PITTSBURGH, Pa. – Kellon Taylor doesn’t mind mucking it up with opposing basketball bigs.
Standing at 6-foot-5, he’s traditionally smaller than most Division I forwards, so he has his work cut out for him. But Taylor welcomes the physicality of the position, because he’s accustomed to contact while playing wide receiver for the Duquesne football team.
“I’m an undersized four [in basketball], so I have to be tough,” Taylor said.
The sophomore snagged 20 receptions and scored three touchdowns while helping the gridiron Dukes to a 7-4 record and Northeast Conference runner-up finish this season. He’s now being asked to fill a new role on the hoops team.
“My role is pretty simple,” Taylor said. “Just go out there and play hard—play as hard as I can, find people for open shots, rebound and find your buckets when you can.”
Taylor has displayed an exceptional learning curve since completing his duties with the football team on Nov. 18 and filled a much-needed void in the middle for the Dukes. Duquesne’s post play has been wildly inconsistent with Chas Brown working back from injury and Jordan Robinson and Tydus Verhoeven growing into their roles.
Head coach Keith Dambrot gushed about the dual-sport athlete following his eight-rebound, seven-assist performance in Duquesne’s win over Maryland Eastern Shore on Monday.
“I’ve been a big Kellon proponent,” Dambrot said. “He has a really good understanding of the game. He could be a really good role player on a lot of good teams, because he’ll just go in and do what he can do.”
“Now, he ain’t going to make many outside of three feet, but he can drive it, he can pass it, he can guard. He has good understanding of what we’re trying to do.”
Despite missing the first three games, Taylor ranks second on the team in rebounding with 6.3 boards a game. He trails only freshman phenom Eric Williams Jr. (10.6).

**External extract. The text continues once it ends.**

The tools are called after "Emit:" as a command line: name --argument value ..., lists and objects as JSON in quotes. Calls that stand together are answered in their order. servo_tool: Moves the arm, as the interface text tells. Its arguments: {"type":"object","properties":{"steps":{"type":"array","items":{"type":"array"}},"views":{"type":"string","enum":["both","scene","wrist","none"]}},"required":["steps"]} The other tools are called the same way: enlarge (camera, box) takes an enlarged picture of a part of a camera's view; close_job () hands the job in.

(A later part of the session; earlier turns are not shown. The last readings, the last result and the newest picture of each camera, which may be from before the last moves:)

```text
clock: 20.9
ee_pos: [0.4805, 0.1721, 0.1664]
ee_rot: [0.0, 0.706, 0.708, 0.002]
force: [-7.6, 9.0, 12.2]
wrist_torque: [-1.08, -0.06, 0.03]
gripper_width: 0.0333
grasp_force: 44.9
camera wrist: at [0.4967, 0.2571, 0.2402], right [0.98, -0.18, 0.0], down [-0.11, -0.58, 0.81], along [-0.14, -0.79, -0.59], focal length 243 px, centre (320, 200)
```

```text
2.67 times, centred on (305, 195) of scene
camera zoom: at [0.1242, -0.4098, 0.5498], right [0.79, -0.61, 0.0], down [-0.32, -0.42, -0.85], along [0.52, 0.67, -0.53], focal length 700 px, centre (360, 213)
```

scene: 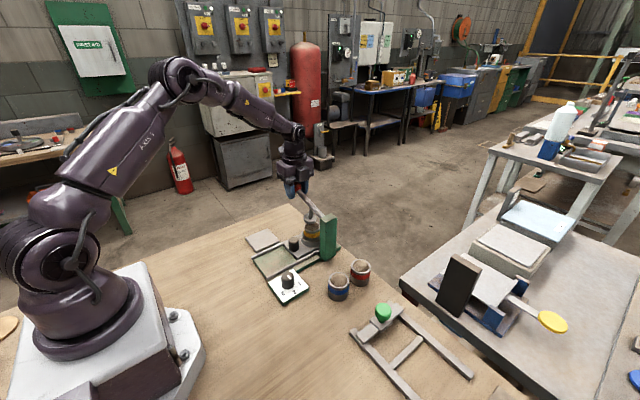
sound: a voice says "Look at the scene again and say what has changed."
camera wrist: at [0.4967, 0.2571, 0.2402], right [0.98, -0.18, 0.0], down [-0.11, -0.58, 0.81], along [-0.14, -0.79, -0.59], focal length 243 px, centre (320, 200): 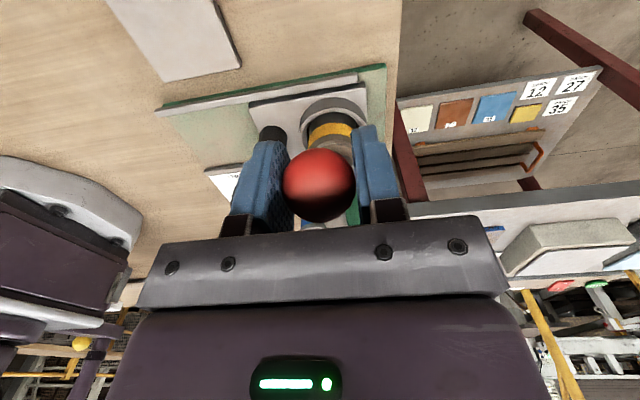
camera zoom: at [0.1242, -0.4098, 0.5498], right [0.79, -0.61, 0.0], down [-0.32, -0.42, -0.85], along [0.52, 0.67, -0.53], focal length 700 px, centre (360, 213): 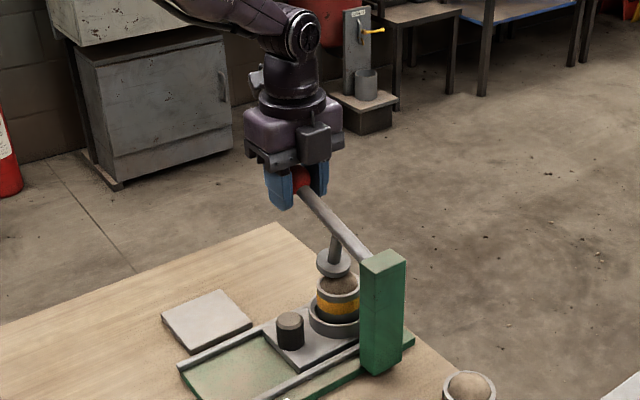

Taylor is at his best on the offensive glass, where he’s already snared 14 rebounds. In Wednesday’s 14-point victory over Stetson, the Landover, Maryland, native scored four points on a pair of offensive putbacks. With a wide frame, he’s built to battle inside with bigger bodies and has the footwork—a product of route-running—to quickly get himself in position in traffic.
“He’s practiced only five, six times,” Dambrot said of Taylor. “He’s got better understanding than half our other guys, so it tells you his natural basketball IQ is good.”
Taylor’s ability to quickly master concepts might explain why his first appearance of the season came not in mop-up duty but in a start against Cornell. He played 25 minutes and recorded four rebounds.
“Coach has asked a lot from me since the beginning,” Taylor said.
Yet he seems unfazed by everything Dambrot has thrown his way since joining his basketball teammates.
“I did the same thing in high school—I’m kind of a quick learner,” Taylor said. “All I need to do is watch the play once or run through it, and I kind of just get it down.”
Taylor starred in both football and basketball for national powerhouse DeMatha Catholic High School. While jumping from one sport to the next without little time to prepare might seem difficult, it’s normal order of business for Taylor.
He turned down football-only scholarships to Boston College and Virginia, instead choosing Duquesne and the opportunity to play the two sports he loves. It appears to be the right decision.
After appearing in 12 games last year for the basketball Dukes, expect to see a lot more of Taylor in 2017-18.